I am trying to prove the following fact:
Let $(G, \cdot)$ be a topological group and let $E$ be a universal covering space of $G$. If $G$ and $E$ are both locally path-connected, then for any choice of element $e$ in the fiber over $1_G \in G$, there exists a unique topological group structure on $E$, with $e$ as the identity, for which the covering map $p: E \to G$ is a homomorphism.
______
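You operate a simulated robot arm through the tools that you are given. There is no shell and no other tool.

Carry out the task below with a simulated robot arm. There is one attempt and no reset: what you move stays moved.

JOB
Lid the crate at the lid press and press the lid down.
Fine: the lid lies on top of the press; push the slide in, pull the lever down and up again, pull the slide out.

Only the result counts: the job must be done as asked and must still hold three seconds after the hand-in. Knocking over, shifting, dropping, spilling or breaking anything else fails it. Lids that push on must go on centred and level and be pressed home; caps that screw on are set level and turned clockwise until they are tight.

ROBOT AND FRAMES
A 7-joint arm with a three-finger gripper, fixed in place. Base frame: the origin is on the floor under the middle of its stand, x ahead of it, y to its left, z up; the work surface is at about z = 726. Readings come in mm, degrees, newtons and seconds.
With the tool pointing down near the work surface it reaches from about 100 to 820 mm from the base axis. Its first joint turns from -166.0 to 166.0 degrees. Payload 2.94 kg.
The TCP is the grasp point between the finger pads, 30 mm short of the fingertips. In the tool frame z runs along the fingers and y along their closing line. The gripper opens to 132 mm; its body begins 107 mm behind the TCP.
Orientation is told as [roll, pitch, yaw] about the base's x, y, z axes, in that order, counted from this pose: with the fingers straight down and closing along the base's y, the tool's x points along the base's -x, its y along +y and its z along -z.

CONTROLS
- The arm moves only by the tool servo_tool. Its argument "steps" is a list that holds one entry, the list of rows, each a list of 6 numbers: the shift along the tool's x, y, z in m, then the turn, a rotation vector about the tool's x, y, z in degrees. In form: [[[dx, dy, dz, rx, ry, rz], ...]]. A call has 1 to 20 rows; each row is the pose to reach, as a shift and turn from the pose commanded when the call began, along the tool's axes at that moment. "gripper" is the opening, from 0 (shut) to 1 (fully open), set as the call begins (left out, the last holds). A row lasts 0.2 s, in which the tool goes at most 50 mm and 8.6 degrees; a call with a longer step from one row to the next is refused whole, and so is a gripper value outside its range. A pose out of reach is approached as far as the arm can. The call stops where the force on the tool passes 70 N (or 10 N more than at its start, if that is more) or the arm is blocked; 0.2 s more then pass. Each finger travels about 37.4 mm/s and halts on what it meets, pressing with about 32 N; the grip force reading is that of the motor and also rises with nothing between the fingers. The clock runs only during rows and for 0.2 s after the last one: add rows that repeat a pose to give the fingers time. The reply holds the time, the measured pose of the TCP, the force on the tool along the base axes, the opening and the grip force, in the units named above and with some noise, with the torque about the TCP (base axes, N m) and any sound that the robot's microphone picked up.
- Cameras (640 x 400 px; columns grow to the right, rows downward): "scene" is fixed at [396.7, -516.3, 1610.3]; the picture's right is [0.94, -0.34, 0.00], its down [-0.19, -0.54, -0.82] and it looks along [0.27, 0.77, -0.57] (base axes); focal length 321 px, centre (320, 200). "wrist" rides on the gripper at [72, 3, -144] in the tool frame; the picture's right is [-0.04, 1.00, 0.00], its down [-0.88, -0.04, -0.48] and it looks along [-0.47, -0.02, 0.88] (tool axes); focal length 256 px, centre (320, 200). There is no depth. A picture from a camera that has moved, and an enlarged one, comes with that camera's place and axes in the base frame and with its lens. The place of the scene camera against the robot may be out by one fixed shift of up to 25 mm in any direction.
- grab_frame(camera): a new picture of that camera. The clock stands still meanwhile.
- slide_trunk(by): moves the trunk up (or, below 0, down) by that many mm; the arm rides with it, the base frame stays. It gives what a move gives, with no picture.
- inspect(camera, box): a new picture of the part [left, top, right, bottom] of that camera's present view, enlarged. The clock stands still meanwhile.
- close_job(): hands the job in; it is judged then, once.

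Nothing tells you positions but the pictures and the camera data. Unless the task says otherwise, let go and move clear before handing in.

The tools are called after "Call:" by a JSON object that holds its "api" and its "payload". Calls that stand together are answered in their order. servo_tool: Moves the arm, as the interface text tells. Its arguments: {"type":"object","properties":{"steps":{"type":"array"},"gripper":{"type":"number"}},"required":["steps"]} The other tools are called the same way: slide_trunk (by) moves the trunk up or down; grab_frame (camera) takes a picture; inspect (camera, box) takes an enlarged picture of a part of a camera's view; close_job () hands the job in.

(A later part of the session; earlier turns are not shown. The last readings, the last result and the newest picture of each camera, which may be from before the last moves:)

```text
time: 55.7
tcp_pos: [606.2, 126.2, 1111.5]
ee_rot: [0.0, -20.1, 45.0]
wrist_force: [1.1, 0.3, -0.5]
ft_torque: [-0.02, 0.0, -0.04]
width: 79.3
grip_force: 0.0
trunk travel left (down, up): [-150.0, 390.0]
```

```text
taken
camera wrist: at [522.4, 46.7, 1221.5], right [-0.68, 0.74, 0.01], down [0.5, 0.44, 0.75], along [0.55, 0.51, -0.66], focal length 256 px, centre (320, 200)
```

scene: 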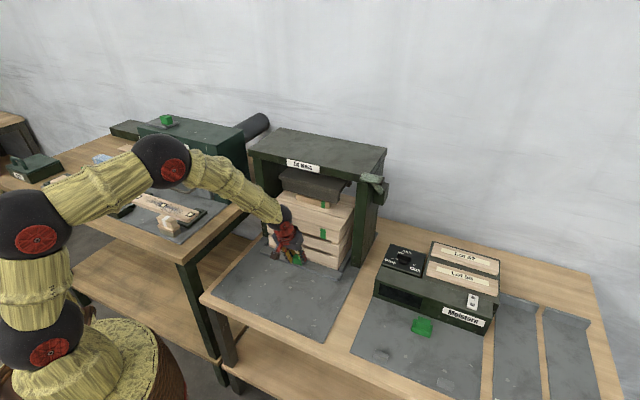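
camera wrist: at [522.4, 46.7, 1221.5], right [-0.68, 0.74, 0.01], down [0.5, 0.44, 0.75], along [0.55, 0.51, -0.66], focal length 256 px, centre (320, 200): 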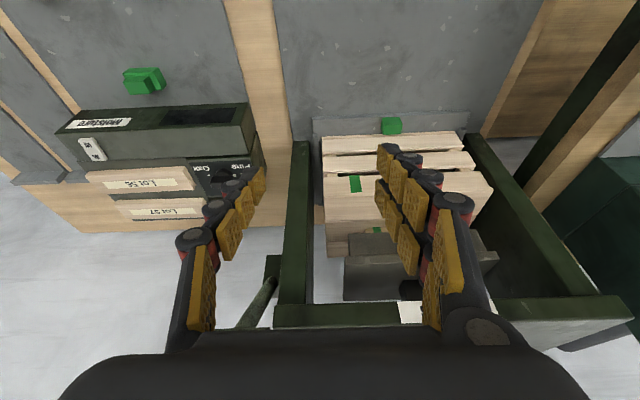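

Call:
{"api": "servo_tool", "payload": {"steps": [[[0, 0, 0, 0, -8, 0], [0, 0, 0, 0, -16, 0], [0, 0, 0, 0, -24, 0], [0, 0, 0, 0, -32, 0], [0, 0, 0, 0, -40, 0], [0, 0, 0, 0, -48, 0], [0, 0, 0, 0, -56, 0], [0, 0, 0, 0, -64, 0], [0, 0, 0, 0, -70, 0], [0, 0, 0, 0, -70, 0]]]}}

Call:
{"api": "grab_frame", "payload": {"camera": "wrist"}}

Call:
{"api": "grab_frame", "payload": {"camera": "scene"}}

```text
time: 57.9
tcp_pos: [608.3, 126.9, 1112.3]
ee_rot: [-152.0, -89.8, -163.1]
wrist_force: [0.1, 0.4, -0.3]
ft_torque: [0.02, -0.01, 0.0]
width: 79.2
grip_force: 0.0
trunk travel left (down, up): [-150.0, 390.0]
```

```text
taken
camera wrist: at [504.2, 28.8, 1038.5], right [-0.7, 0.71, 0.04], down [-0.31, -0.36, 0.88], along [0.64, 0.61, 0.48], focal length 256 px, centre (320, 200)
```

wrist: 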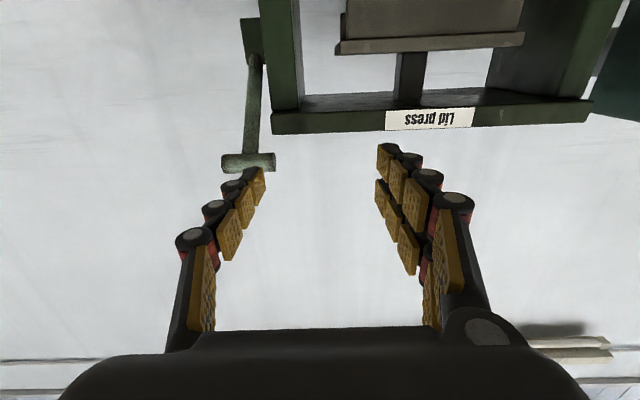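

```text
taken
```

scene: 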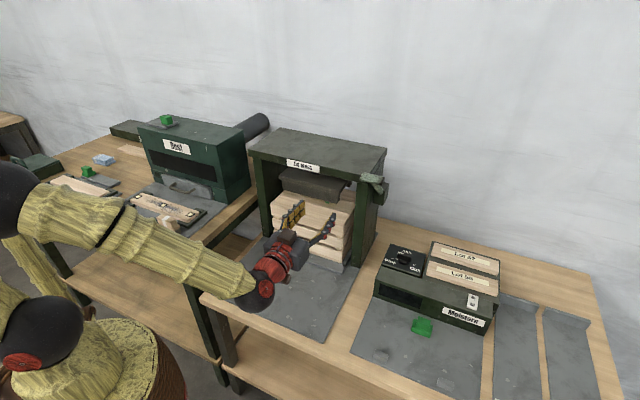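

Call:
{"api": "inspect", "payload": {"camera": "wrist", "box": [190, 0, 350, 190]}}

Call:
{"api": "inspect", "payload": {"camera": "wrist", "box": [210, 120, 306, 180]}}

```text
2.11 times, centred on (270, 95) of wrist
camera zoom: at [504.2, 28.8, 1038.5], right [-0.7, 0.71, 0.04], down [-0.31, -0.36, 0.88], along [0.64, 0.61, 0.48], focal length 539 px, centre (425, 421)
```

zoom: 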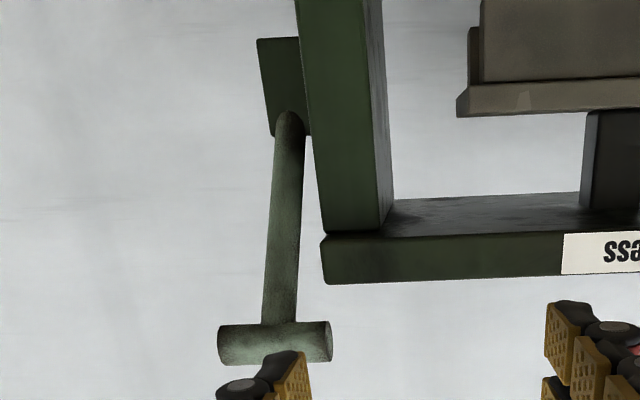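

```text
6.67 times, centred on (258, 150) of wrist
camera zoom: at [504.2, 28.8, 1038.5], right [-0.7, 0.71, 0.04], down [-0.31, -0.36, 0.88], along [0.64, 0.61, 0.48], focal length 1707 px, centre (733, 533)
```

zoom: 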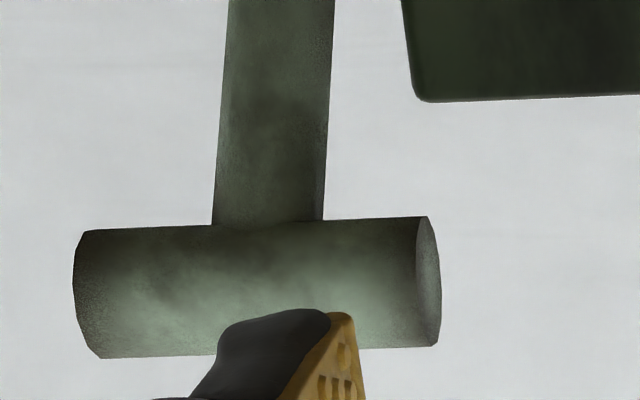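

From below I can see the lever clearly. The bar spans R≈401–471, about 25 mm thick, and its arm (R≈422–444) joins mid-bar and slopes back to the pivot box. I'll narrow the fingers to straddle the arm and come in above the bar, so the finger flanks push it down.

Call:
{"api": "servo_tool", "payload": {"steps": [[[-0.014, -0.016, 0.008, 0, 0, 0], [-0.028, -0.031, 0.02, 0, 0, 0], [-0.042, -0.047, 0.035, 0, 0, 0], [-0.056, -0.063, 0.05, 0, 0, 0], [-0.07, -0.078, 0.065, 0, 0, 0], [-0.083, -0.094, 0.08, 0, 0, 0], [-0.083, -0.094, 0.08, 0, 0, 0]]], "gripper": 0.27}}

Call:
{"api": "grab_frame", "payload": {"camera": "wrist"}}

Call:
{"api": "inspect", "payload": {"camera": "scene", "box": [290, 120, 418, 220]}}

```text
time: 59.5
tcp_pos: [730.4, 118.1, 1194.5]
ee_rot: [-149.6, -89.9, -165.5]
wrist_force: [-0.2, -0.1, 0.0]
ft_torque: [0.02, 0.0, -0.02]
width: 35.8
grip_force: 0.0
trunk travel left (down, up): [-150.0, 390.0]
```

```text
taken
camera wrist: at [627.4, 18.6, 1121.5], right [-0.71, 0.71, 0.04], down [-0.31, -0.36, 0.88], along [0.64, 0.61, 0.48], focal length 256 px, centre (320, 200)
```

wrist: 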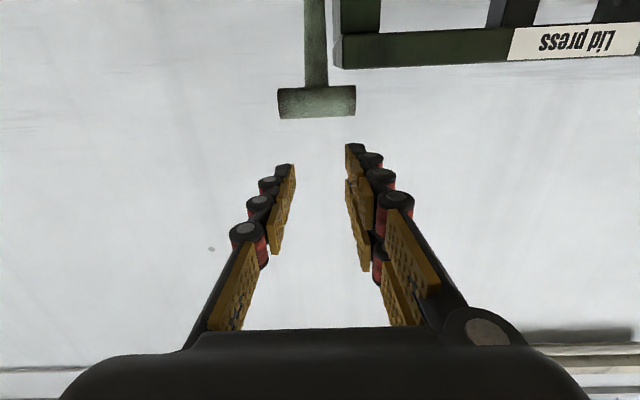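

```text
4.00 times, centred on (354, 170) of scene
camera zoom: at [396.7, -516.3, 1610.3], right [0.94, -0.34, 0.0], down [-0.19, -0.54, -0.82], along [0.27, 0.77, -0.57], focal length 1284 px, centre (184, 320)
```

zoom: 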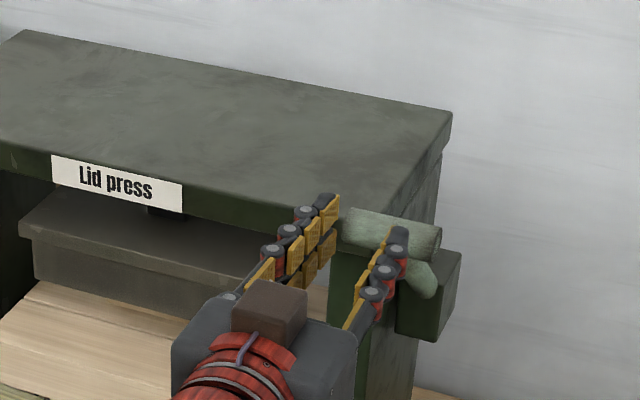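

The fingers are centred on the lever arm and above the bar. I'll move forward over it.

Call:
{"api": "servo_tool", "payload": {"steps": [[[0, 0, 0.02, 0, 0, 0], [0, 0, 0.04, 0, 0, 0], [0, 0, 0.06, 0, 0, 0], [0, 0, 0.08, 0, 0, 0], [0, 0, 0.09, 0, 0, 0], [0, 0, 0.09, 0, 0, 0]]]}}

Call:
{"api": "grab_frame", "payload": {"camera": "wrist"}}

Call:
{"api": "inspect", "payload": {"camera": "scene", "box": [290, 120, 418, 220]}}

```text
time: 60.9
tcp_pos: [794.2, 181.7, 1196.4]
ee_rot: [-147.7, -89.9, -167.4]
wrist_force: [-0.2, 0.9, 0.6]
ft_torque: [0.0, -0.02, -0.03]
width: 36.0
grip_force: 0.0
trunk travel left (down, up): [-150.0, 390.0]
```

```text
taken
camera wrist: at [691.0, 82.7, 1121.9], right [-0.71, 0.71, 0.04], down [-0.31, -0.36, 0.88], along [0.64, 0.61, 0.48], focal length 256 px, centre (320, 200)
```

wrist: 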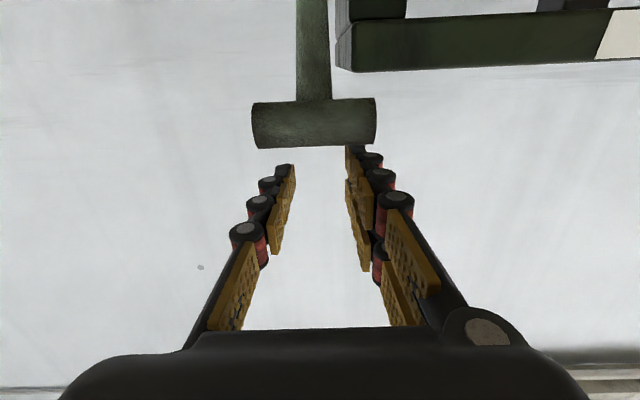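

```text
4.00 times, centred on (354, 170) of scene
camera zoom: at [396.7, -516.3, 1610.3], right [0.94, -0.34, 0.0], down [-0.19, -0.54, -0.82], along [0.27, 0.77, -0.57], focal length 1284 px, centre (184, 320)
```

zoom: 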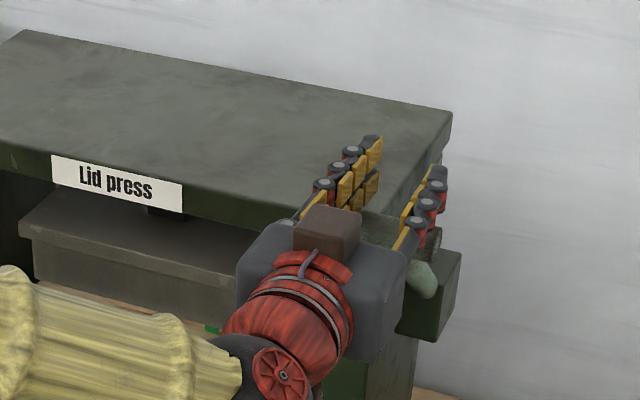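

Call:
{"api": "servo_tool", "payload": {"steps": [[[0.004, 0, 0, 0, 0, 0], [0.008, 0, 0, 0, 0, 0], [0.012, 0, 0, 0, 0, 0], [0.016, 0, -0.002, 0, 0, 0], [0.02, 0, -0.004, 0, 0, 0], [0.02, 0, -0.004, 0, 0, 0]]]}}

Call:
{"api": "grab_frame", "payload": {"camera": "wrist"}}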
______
Following the idea found on Wikipedia:
The construction is as follows. Let $a$ and $b$ be elements of $E$ and let $f$ and $g$ be paths in $E$ starting at $e$ and terminating at $a$ and $b$ respectively. Define a path $h : I \to G$ by $h(t) = p(f(t))p(g(t))$. By the path-lifting property of covering spaces there is a unique lift of $h$ to $E$ with initial point $e$. The product $ab$ is defined as the endpoint of this path. By construction we have $p(ab) = p(a)p(b)$. One must show that this definition is independent of the choice of paths $f$ and $g$, and also that the group operations are continuous.
I have already checked the well-definition and the group axioms, but I am stuck on the proof of the continuity of the group operations.
P.S. I am aware that there exists another construction to prove the fact, namely the one used in the Greenberg Harper book, but I don't want to use the Lifting Criterion, just the homotopy lifting property.
Best Answer
I will skip the tedious proof of well-definition and group axioms since you have already got them. Hence I will only focus on the proof of the continuity of the map
$$\star\colon E\times E\to E, \qquad (a,b)\mapsto a\star b^{-1}$$
From the construction and the fact that $p$ is a group homomorphism, we have a natural commutative diagram
$$\require{AMScd} \begin{CD} E\times E @>{\star}>> E\\ @VVV @VVV \\ G\times G @>{\cdot}>> G \end{CD}$$
where the vertical lines are the product map $p\times p$ and $p\colon E\to G$ respectively, and the horizontal arrow is the continuous map $\cdot \colon G\times G\to G$ sending $(g_1,g_2)\mapsto g_1\cdot g_2^{-1}$.
$\textbf{Definition}$ Given an open subset $U\subseteq E$, I say that $U$ is ${\it elementary}$ with respect to $p$ if $p_{|U} \colon U\to p(U)$ is an homeomorphism.
$\textbf{Lemma:}$ It there exists a topological basis of $E$ given by elementary sets with respect to $p$.
$\textit{proof:}$ Let $U$ be an open set of $E$ and $x\in U$. It there exists an open neighbourhood $V$ of $p(x)$ such that $p^{-1}(V)=\sqcup_{\alpha}U_\alpha$ and $p_{|U_\alpha}\colon U_\alpha\to V$ is an homeomorphism. Let $U_x:=U_{\alpha(x)}$ be the unique open elementary set of the family containing the point $x$. Then $U_x\cap U\subset U$ is elementary with respect to $p$. By the arbitrary choice of $x\in U$, we get $U=\cup_{x\in U}U_x\cap U$.
$\textbf{Remark:}$ The definition of a open elementary set together with the above lemma works for any covering $p\colon X\to Y$.
$\textbf{Proposition:}$ The above map $\star$ is continuos.
$\textit{proof:}$ For simplicity of notation, let us define $f:=\cdot \circ (p\times p)$. From the previous lemma, it is sufficient to prove the continuity for any open elementary set $U$ of $E$ with respect $p$. Hence we only need to prove that $\star^{-1}(U)$ is open. Given $x\in \star^{-1}(U)$, since $E\times E$ is locally path connected, then it there exists a open path connected neighbourhood $V$ of $x$. Moreover, this can be chosen such that $f(V)\subseteq p(U)$ (remember that $p(U)$ is open in $G$). Given a point $y=(y_1,y_2)\in V$, we choose a path $\gamma$ from $(e, e)$ to $x$ and a path $\eta$ from $x$ to $y$ all contained in $V$. Then $ f_*(\gamma\eta)$ is a path from $1_G$ to $p(y_1)p(y_2^{-1})$, which is homotopic to the path $p(f(t))p(g(t))$ that you defined above. Thus their lifting via $p$ starting at $e$ are homotopic and in particular have the same ending point $\star(y)$. By construction, since $U$ is elementary, we observe that the lifting of $ f_*(\gamma\eta)$ is simply $p^{-1}\circ f(\gamma\eta)$, so that the end point $\star(y)$ falls into $U$. Hence $y\in \star^{-1}(U)$ and from the arbitrary choice of $y\in V$ we have $V\subset \star^{-1}(U)$. This proves $\star^{-1}(U)$ is open.
Please let me know if you agree with me or if you have some doubts and questions :).